| WHAT THE EXERCISE ASKS |
Make a faithful copy of the text shown.

| TEXT SHOWN |

Immersion

Dax -  les lions de la Fontaine Chaude
Dax - les lions de la Fontaine Chaude
La fin de l’été nous étouffe de ses canicules à répétition d'arrière saison dont elle a le secret.
Et moi j’ai quitté la douceur et la fraîcheur relative de ma colline.
J’ai laissé le calme, les soleils couchants dans des cieux changeants, couleur de mauves pâles et de poudre rosée. J’ai laissé Lou, le jardinet, le muntjac craintif mais curieux, les dernières cigales.
Quand je reviendrai leur chant aura cessé et elles seront mortes.
Après être partie avec Fleur et Lou dans le sud de la France, rejoindre pour trois jours la famille de Lou, j’ai préparé ma valise pour trois semaines d’absence. Et d'épreuves.
Je suis partie "prendre les eaux" comme l’on disait à la Belle Époque.
Et cela fait déjà dix jours que je prends les eaux. Ou plutôt que les eaux me prennent. Bains de bulles bouillonnantes, gymnastique en piscine, douches sous-marines, douches térébenthinées et par dessus tout ça des applications chaudes, gluantes et odorantes de boue.
Je suis dans les Landes, dans la ville thermale de Dax. 
Accueillie par des températures extérieures de plus de 38 degrés, je découvre cette ville aux eaux bouillantes et au Peloïde* réputé

 

* du Grec, pélos (noirâtre) et eidos (aspect).

"Péloïde" à l'état naturel dans le "trou des pauvres" (Dax)

| DATA EXCERPT |
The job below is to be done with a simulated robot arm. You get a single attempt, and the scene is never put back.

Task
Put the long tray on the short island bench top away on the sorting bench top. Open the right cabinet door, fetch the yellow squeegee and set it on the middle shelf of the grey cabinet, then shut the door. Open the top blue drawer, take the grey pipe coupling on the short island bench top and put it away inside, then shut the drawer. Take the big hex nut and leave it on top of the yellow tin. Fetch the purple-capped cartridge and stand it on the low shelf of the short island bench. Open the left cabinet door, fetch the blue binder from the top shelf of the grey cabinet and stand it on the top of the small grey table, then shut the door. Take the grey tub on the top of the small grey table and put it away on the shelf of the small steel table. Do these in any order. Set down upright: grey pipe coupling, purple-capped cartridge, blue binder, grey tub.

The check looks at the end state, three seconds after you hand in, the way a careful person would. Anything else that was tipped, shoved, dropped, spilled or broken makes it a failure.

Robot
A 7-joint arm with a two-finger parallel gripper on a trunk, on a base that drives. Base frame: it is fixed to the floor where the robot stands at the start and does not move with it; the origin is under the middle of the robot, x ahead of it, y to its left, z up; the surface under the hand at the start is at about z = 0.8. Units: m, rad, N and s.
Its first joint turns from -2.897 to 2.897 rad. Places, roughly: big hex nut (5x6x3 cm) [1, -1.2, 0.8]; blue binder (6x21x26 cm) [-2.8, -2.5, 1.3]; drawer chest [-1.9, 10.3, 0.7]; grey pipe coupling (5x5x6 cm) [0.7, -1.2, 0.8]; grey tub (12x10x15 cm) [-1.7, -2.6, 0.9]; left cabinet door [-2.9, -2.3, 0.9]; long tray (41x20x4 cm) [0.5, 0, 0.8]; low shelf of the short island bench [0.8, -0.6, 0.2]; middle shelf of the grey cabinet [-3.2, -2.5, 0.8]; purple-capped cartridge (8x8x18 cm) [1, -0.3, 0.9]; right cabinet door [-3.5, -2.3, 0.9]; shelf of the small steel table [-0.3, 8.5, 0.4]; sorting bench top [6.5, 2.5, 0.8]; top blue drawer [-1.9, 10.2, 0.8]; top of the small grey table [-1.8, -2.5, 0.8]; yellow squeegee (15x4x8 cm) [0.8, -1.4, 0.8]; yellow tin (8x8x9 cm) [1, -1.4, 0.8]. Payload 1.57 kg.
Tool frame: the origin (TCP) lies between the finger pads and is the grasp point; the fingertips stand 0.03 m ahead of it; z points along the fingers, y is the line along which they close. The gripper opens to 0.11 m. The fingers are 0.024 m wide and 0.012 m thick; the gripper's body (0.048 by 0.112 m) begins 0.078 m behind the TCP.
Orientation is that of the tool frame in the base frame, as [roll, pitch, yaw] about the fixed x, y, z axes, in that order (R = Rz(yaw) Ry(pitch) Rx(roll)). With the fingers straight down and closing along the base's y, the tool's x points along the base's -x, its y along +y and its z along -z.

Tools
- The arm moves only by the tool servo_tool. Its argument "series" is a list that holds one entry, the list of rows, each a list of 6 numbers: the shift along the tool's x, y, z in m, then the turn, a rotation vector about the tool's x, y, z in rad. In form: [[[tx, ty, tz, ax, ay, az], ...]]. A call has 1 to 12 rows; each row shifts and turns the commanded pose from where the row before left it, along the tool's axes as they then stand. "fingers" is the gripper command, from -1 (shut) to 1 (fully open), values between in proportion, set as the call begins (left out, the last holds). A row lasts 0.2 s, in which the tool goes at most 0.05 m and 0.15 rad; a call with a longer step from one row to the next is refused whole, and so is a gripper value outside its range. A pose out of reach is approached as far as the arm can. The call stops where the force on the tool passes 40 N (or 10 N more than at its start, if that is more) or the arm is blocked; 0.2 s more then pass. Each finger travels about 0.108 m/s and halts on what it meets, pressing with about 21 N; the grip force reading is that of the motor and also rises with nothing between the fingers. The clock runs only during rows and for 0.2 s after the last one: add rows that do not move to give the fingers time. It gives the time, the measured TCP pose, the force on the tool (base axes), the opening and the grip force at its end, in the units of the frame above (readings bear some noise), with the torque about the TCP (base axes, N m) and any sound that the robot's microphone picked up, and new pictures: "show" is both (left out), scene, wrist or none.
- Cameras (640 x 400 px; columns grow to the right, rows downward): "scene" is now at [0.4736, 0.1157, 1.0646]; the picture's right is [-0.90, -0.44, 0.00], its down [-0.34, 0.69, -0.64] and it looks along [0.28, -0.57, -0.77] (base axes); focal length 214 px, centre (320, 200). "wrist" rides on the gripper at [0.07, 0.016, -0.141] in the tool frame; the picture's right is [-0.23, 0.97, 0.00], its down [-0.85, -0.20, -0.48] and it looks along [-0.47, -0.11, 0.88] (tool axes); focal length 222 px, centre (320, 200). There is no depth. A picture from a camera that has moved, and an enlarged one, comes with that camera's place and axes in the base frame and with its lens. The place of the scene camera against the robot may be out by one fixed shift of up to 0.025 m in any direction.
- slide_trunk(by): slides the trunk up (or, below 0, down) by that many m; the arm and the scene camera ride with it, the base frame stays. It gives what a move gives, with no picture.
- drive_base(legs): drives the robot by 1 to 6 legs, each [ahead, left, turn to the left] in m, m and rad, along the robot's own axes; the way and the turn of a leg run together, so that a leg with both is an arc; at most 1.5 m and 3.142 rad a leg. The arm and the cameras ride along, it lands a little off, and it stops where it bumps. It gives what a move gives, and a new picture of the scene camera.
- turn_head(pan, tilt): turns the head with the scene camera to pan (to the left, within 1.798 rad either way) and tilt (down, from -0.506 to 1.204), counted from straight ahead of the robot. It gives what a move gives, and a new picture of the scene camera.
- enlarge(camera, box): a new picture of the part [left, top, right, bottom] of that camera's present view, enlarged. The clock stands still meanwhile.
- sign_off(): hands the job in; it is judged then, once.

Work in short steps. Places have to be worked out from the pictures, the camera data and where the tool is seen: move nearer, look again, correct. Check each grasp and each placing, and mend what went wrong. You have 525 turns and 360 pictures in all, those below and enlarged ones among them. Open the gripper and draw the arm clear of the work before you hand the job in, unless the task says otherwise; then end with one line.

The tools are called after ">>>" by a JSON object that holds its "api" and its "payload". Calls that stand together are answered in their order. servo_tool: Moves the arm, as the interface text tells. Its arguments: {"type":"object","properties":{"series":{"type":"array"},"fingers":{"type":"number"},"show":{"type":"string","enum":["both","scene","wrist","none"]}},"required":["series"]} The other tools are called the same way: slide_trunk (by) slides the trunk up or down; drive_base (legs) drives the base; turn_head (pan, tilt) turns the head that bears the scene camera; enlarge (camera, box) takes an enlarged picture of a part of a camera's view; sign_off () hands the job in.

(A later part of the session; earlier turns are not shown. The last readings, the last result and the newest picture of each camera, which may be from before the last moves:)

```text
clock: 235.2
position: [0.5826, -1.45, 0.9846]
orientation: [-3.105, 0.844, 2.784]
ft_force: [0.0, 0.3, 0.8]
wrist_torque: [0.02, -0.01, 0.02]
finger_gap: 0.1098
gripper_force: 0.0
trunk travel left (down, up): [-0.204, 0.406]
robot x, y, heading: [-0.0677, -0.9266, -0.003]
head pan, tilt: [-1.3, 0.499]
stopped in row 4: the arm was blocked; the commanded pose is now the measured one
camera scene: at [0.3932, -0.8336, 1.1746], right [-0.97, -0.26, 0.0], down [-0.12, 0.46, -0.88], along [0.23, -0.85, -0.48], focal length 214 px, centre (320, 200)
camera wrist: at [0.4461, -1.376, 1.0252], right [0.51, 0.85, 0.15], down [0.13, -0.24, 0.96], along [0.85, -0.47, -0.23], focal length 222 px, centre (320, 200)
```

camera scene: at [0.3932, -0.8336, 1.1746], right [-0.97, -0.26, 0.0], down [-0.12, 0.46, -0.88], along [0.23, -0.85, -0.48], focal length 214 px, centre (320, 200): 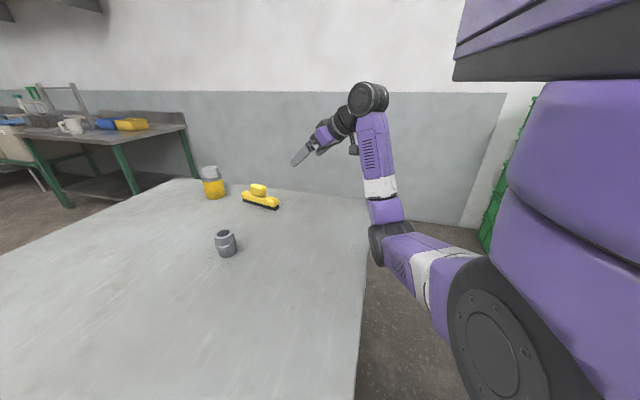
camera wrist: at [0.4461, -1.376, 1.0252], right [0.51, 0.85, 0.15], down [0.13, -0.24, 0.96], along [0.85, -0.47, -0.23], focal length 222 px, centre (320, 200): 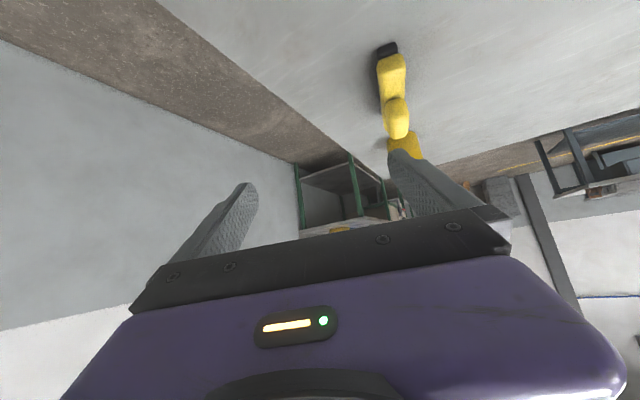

| RESPONSE TO THE EXERCISE |
Immersion

Dax -  les lions de la Fontaine Chaude
Dax - les lions de la Fontaine Chaude
La fin de l’été nous étouffe de ses canicules à répétition d'arrière saison dont elle a le secret.
Et moi j’ai quitté la douceur et la fraîcheur relative de ma colline.
J’ai laissé le calme, les soleils couchants dans des cieux changeants, couleur de mauves pâles et de poudre rosée. J’ai laissé Lou, le jardinet, le muntjac craintif mais curieux, les dernières cigales.
Quand je reviendrai leur chant aura cessé et elles seront mortes.
Après être partie avec Fleur et Lou dans le sud de la France, rejoindre pour trois jours la famille de Lou, j’ai préparé ma valise pour trois semaines d’absence. Et d'épreuves.
Je suis partie "prendre les eaux" comme l’on disait à la Belle Époque.
Et cela fait déjà dix jours que je prends les eaux. Ou plutôt que les eaux me prennent. Bains de bulles bouillonnantes, gymnastique en piscine, douches sous-marines, douches térébenthinées et par dessus tout ça des applications chaudes, gluantes et odorantes de boue.
Je suis dans les Landes, dans la ville thermale de Dax. 
Accueillie par des températures extérieures de plus de 38 degrés, je découvre cette ville aux eaux bouillantes et au Peloïde* réputé

 

* du Grec, pélos (noirâtre) et eidos (aspect).

"Péloïde" à l'état naturel dans le "trou des pauvres" (Dax)